Caleb Eastlund, Maxwell Moe, Kaitlin M. Kratter, Marina Kounkel

For three decades, adaptive optic surveys have revealed an excess of T Tauri binaries across a = 10-100 au in nearby star-forming regions compared to the field population of main-sequence (MS) stars. Such an excess requires that most stars are born in dense clusters and subjected to significant dynamical processing that disrupts such binaries across intermediate separations. However, we demonstrate that the apparent excess is due to an observational selection bias. Close binaries within a < 100 au clear out their dusty circumstellar disks on faster timescales compared to wide binaries and single stars.
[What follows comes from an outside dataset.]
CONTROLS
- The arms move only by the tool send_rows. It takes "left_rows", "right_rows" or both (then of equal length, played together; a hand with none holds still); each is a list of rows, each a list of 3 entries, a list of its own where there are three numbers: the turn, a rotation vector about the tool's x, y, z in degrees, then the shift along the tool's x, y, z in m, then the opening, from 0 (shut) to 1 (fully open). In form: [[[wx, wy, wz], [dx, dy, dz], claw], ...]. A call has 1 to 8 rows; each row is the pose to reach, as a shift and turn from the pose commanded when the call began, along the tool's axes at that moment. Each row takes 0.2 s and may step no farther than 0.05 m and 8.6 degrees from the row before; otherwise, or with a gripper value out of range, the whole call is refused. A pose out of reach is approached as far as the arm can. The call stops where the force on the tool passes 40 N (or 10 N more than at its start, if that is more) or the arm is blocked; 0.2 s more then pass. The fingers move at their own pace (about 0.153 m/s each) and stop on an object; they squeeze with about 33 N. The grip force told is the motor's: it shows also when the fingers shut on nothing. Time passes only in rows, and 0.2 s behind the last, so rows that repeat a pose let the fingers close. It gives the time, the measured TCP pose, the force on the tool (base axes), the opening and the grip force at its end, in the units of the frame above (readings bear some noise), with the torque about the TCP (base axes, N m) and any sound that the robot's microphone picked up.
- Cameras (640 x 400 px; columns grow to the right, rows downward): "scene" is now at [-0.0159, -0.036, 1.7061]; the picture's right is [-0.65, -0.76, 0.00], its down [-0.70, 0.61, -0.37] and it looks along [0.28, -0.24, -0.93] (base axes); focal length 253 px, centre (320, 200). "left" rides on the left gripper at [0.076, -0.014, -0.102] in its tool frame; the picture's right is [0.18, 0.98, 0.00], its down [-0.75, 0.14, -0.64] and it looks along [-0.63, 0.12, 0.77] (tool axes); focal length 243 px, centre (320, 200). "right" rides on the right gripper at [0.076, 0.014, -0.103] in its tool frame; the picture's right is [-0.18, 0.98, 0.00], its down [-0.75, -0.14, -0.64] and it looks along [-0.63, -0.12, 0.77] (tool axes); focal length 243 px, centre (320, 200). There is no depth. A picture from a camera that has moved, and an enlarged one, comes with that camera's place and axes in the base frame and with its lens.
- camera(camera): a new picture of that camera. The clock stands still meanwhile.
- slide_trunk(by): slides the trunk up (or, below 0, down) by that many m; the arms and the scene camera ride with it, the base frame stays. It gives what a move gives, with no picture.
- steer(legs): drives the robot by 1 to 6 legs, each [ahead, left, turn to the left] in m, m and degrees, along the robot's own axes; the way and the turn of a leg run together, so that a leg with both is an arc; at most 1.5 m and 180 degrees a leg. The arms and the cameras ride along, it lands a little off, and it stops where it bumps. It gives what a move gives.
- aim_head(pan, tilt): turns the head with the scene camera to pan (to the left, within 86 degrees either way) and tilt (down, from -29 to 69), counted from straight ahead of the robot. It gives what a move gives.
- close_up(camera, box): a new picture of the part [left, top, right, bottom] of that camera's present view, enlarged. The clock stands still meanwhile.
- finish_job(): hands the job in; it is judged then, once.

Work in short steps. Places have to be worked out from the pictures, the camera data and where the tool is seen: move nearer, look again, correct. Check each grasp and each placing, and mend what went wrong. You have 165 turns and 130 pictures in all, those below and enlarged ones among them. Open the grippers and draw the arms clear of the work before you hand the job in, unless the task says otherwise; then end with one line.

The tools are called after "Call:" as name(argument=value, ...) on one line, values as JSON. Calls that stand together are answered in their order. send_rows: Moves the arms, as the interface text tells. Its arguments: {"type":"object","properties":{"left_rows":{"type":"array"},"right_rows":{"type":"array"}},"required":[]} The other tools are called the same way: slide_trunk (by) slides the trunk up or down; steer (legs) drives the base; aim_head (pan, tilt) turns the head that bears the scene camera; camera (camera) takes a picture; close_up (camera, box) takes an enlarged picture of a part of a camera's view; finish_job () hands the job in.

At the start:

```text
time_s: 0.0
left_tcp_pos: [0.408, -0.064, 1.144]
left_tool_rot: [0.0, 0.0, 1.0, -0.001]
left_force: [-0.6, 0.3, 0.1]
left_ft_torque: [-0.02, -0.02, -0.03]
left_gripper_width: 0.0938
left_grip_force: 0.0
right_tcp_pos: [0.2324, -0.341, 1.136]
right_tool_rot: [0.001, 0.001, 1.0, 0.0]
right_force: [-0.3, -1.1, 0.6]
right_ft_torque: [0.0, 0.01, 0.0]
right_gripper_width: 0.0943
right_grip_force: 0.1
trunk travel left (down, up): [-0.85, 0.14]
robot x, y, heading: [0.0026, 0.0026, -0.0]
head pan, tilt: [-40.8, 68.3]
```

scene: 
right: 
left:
A magnitude-limited sample is therefore biased toward close binaries that have preferentially cleared out their obscuring disks. We re-examine the separation distribution of pre-MS binaries in low-density Taurus, moderately dense Upper Scorpius, and the extremely dense Orion Nebula Cluster (ONC). By limiting the samples to primary spectral type / mass instead of magnitude, the artificial excess across a = 10-100 au disappears in all three environments. Across wider separations a = 100-4,000 au, Taurus exhibits an excess of companions (mostly tertiaries), the ONC displays a deficit, and Upper Scorpius matches the field MS population. The field derives from an amalgam of all three environments, where Upper Scorpius corresponds to the average birth environment of solar-type stars. The total binary fraction within a < 10,000 au in Taurus is only 52% +/- 7%, substantially lower than the 100% inferred from the biased observations and only slightly higher than the field MS value of 45%. N-body interactions preferentially disrupt outer tertiaries with only marginal dynamical processing of the inner binaries, especially those within a < 100 au.